SIAGAINDONESIA.ID Penebangan ratusan pohon mangrove tanpa ijin dan reklamasi illegal untuk perluasan budidaya udang vanamei di Desa Mrandung, Kecamatan Klampis, Bangkalan seluas kurang lebih 3,3 hektar dilakukan PT. Tanjung Bumi Akua Kultur (TBAI). Akan tetapi sejak diberitakan satu bulan lalu sampai saat ini aktivitas di lokasi tetap berlangsung.
Dirjen Pengawasan Sumber Daya Kelautan dan Perikanan Kementerian Kelautan dan Perikanan (KKP) tidak merespon ketika dikonfirmasi.

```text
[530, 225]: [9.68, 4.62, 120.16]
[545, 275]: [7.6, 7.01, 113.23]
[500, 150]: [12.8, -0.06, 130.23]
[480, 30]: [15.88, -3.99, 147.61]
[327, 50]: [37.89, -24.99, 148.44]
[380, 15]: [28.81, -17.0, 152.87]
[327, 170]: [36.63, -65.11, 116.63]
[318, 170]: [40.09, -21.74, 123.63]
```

Padahal sebelumnya menegaskan akan mensegel dan menghentikan semua aktivitas di perairan pesisir yang tidak memiliki perijinan.
Menurut informasi yang diperoleh dari Dinas dan Kelautan dan Perikanan (DKP) Jatim, sejak diberitakan beberapa waktu lalu semua aktivitas di perairan pesisir di Kabupaten Bangkalan disurvei dan didata oleh DKP maupun Dinas Lingkungan Hidup (DLH) Jawa Timur.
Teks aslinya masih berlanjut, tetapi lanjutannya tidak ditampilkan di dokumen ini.